Data shown:
** Begin **
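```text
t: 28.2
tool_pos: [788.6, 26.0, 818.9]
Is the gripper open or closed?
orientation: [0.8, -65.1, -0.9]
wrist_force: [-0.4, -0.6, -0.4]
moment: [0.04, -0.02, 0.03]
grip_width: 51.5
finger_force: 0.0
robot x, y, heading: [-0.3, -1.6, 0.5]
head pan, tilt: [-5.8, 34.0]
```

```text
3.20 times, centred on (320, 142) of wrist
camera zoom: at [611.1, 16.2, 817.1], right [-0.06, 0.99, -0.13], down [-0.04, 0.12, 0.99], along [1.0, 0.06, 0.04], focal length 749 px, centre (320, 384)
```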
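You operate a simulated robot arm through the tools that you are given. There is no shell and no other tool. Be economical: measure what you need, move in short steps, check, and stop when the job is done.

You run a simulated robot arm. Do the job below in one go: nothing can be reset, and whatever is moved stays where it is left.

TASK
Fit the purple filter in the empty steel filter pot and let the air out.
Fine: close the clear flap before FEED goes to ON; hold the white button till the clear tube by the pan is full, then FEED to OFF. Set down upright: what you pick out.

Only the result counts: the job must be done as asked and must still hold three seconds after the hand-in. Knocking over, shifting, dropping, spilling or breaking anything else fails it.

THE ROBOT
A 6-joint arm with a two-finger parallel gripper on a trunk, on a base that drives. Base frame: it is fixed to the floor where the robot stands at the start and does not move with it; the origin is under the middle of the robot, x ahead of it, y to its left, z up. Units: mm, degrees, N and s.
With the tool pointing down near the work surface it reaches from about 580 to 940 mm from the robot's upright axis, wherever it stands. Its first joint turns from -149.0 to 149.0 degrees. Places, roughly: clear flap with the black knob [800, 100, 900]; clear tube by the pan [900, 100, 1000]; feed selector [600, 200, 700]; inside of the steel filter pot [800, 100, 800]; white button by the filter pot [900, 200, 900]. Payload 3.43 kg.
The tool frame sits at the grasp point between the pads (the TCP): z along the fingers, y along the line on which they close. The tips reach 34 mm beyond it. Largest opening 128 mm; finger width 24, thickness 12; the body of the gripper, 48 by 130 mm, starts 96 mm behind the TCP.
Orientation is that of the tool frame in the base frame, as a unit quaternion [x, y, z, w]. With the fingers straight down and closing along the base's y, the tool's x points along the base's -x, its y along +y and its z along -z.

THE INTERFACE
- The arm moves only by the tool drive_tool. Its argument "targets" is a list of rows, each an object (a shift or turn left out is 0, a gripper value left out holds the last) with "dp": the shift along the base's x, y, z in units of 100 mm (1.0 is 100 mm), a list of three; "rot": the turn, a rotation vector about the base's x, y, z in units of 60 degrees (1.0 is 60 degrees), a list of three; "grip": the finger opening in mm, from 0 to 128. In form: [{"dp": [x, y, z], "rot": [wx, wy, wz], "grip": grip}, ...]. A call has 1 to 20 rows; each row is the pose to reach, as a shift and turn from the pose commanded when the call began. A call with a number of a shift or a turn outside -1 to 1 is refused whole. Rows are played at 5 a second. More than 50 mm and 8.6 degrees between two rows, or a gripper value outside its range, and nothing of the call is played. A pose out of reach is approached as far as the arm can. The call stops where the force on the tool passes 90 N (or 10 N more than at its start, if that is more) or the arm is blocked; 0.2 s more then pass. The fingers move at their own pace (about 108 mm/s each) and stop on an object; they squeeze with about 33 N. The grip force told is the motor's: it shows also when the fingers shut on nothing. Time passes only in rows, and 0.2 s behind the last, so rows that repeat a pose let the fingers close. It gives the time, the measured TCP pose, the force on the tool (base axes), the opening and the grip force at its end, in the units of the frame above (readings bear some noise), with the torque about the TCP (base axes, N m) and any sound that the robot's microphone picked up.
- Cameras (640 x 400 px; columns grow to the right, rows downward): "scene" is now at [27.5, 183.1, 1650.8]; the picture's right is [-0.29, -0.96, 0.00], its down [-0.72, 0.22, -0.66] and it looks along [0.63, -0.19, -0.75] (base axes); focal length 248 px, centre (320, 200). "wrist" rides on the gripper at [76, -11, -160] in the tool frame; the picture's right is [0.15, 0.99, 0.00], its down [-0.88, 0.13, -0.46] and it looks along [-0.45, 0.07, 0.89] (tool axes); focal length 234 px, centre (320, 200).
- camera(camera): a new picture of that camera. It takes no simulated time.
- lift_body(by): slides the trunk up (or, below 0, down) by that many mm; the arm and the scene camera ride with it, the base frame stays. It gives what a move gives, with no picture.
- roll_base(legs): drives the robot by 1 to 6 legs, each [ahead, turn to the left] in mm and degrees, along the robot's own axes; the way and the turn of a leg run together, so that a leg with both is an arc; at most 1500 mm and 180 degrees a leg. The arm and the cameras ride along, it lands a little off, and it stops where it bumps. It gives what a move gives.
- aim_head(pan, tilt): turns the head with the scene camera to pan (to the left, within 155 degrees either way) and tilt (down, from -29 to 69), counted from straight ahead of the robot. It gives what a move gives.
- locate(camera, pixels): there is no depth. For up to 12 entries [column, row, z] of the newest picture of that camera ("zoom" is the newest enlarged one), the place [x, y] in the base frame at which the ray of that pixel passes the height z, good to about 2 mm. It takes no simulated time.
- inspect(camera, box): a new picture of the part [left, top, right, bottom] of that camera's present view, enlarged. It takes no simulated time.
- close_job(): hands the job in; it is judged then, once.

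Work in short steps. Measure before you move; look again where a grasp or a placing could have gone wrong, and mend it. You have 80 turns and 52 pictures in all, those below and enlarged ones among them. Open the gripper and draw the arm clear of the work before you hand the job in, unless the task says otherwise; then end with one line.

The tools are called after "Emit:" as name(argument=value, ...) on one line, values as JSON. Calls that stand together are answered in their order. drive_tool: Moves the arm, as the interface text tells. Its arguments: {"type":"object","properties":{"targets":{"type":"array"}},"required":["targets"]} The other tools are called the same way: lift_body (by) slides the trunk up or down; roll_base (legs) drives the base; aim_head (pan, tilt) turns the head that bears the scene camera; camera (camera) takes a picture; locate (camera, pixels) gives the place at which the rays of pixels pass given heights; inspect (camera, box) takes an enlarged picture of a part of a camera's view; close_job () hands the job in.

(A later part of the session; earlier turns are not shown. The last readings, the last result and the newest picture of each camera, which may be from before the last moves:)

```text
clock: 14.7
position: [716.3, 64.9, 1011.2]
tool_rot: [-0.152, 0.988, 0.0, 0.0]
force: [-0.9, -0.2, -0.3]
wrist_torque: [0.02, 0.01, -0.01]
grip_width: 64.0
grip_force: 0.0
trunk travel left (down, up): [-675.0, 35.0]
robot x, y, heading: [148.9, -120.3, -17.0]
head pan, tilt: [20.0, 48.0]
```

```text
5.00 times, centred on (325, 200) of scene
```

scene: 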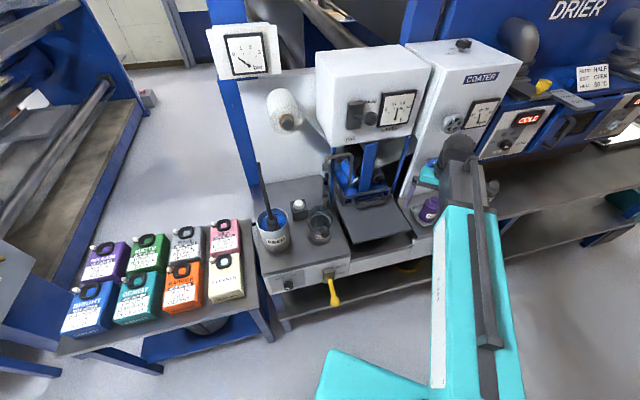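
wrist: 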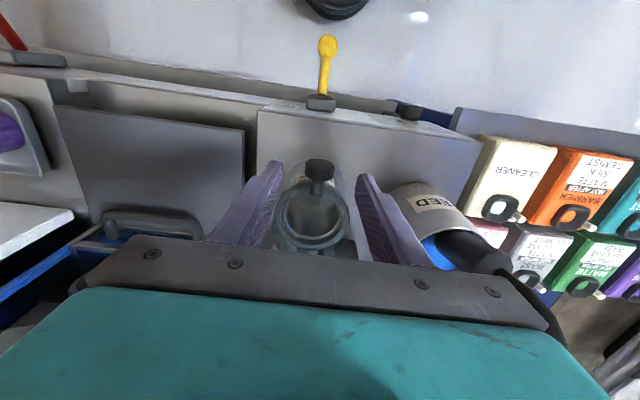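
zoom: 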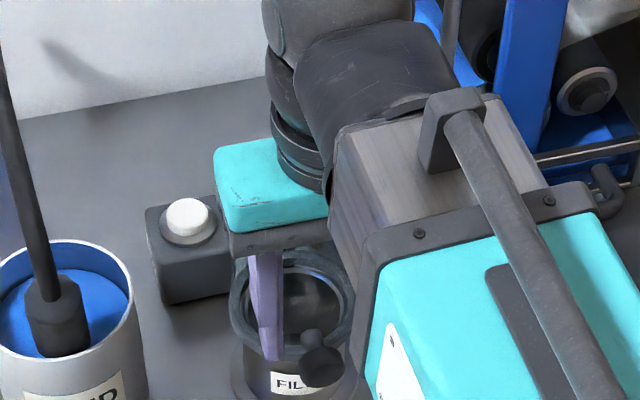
** End **
Goal: Repeat all of the data above word for word, minus the pictures.

Result of this task:
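```text
t: 28.2
tool_pos: [788.6, 26.0, 818.9]
Is the gripper open or closed?
orientation: [0.8, -65.1, -0.9]
wrist_force: [-0.4, -0.6, -0.4]
moment: [0.04, -0.02, 0.03]
grip_width: 51.5
finger_force: 0.0
robot x, y, heading: [-0.3, -1.6, 0.5]
head pan, tilt: [-5.8, 34.0]
```

```text
3.20 times, centred on (320, 142) of wrist
camera zoom: at [611.1, 16.2, 817.1], right [-0.06, 0.99, -0.13], down [-0.04, 0.12, 0.99], along [1.0, 0.06, 0.04], focal length 749 px, centre (320, 384)
```
You operate a simulated robot arm through the tools that you are given. There is no shell and no other tool. Be economical: measure what you need, move in short steps, check, and stop when the job is done.

You run a simulated robot arm. Do the job below in one go: nothing can be reset, and whatever is moved stays where it is left.

TASK
Fit the purple filter in the empty steel filter pot and let the air out.
Fine: close the clear flap before FEED goes to ON; hold the white button till the clear tube by the pan is full, then FEED to OFF. Set down upright: what you pick out.

Only the result counts: the job must be done as asked and must still hold three seconds after the hand-in. Knocking over, shifting, dropping, spilling or breaking anything else fails it.

THE ROBOT
A 6-joint arm with a two-finger parallel gripper on a trunk, on a base that drives. Base frame: it is fixed to the floor where the robot stands at the start and does not move with it; the origin is under the middle of the robot, x ahead of it, y to its left, z up. Units: mm, degrees, N and s.
With the tool pointing down near the work surface it reaches from about 580 to 940 mm from the robot's upright axis, wherever it stands. Its first joint turns from -149.0 to 149.0 degrees. Places, roughly: clear flap with the black knob [800, 100, 900]; clear tube by the pan [900, 100, 1000]; feed selector [600, 200, 700]; inside of the steel filter pot [800, 100, 800]; white button by the filter pot [900, 200, 900]. Payload 3.43 kg.
The tool frame sits at the grasp point between the pads (the TCP): z along the fingers, y along the line on which they close. The tips reach 34 mm beyond it. Largest opening 128 mm; finger width 24, thickness 12; the body of the gripper, 48 by 130 mm, starts 96 mm behind the TCP.
Orientation is that of the tool frame in the base frame, as a unit quaternion [x, y, z, w]. With the fingers straight down and closing along the base's y, the tool's x points along the base's -x, its y along +y and its z along -z.

THE INTERFACE
- The arm moves only by the tool drive_tool. Its argument "targets" is a list of rows, each an object (a shift or turn left out is 0, a gripper value left out holds the last) with "dp": the shift along the base's x, y, z in units of 100 mm (1.0 is 100 mm), a list of three; "rot": the turn, a rotation vector about the base's x, y, z in units of 60 degrees (1.0 is 60 degrees), a list of three; "grip": the finger opening in mm, from 0 to 128. In form: [{"dp": [x, y, z], "rot": [wx, wy, wz], "grip": grip}, ...]. A call has 1 to 20 rows; each row is the pose to reach, as a shift and turn from the pose commanded when the call began. A call with a number of a shift or a turn outside -1 to 1 is refused whole. Rows are played at 5 a second. More than 50 mm and 8.6 degrees between two rows, or a gripper value outside its range, and nothing of the call is played. A pose out of reach is approached as far as the arm can. The call stops where the force on the tool passes 90 N (or 10 N more than at its start, if that is more) or the arm is blocked; 0.2 s more then pass. The fingers move at their own pace (about 108 mm/s each) and stop on an object; they squeeze with about 33 N. The grip force told is the motor's: it shows also when the fingers shut on nothing. Time passes only in rows, and 0.2 s behind the last, so rows that repeat a pose let the fingers close. It gives the time, the measured TCP pose, the force on the tool (base axes), the opening and the grip force at its end, in the units of the frame above (readings bear some noise), with the torque about the TCP (base axes, N m) and any sound that the robot's microphone picked up.
- Cameras (640 x 400 px; columns grow to the right, rows downward): "scene" is now at [27.5, 183.1, 1650.8]; the picture's right is [-0.29, -0.96, 0.00], its down [-0.72, 0.22, -0.66] and it looks along [0.63, -0.19, -0.75] (base axes); focal length 248 px, centre (320, 200). "wrist" rides on the gripper at [76, -11, -160] in the tool frame; the picture's right is [0.15, 0.99, 0.00], its down [-0.88, 0.13, -0.46] and it looks along [-0.45, 0.07, 0.89] (tool axes); focal length 234 px, centre (320, 200).
- camera(camera): a new picture of that camera. It takes no simulated time.
- lift_body(by): slides the trunk up (or, below 0, down) by that many mm; the arm and the scene camera ride with it, the base frame stays. It gives what a move gives, with no picture.
- roll_base(legs): drives the robot by 1 to 6 legs, each [ahead, turn to the left] in mm and degrees, along the robot's own axes; the way and the turn of a leg run together, so that a leg with both is an arc; at most 1500 mm and 180 degrees a leg. The arm and the cameras ride along, it lands a little off, and it stops where it bumps. It gives what a move gives.
- aim_head(pan, tilt): turns the head with the scene camera to pan (to the left, within 155 degrees either way) and tilt (down, from -29 to 69), counted from straight ahead of the robot. It gives what a move gives.
- locate(camera, pixels): there is no depth. For up to 12 entries [column, row, z] of the newest picture of that camera ("zoom" is the newest enlarged one), the place [x, y] in the base frame at which the ray of that pixel passes the height z, good to about 2 mm. It takes no simulated time.
- inspect(camera, box): a new picture of the part [left, top, right, bottom] of that camera's present view, enlarged. It takes no simulated time.
- close_job(): hands the job in; it is judged then, once.

Work in short steps. Measure before you move; look again where a grasp or a placing could have gone wrong, and mend it. You have 80 turns and 52 pictures in all, those below and enlarged ones among them. Open the gripper and draw the arm clear of the work before you hand the job in, unless the task says otherwise; then end with one line.

The tools are called after "Emit:" as name(argument=value, ...) on one line, values as JSON. Calls that stand together are answered in their order. drive_tool: Moves the arm, as the interface text tells. Its arguments: {"type":"object","properties":{"targets":{"type":"array"}},"required":["targets"]} The other tools are called the same way: lift_body (by) slides the trunk up or down; roll_base (legs) drives the base; aim_head (pan, tilt) turns the head that bears the scene camera; camera (camera) takes a picture; locate (camera, pixels) gives the place at which the rays of pixels pass given heights; inspect (camera, box) takes an enlarged picture of a part of a camera's view; close_job () hands the job in.

(A later part of the session; earlier turns are not shown. The last readings, the last result and the newest picture of each camera, which may be from before the last moves:)

```text
clock: 14.7
position: [716.3, 64.9, 1011.2]
tool_rot: [-0.152, 0.988, 0.0, 0.0]
force: [-0.9, -0.2, -0.3]
wrist_torque: [0.02, 0.01, -0.01]
grip_width: 64.0
grip_force: 0.0
trunk travel left (down, up): [-675.0, 35.0]
robot x, y, heading: [148.9, -120.3, -17.0]
head pan, tilt: [20.0, 48.0]
```

```text
5.00 times, centred on (325, 200) of scene
```

scene: 
wrist: 
zoom: 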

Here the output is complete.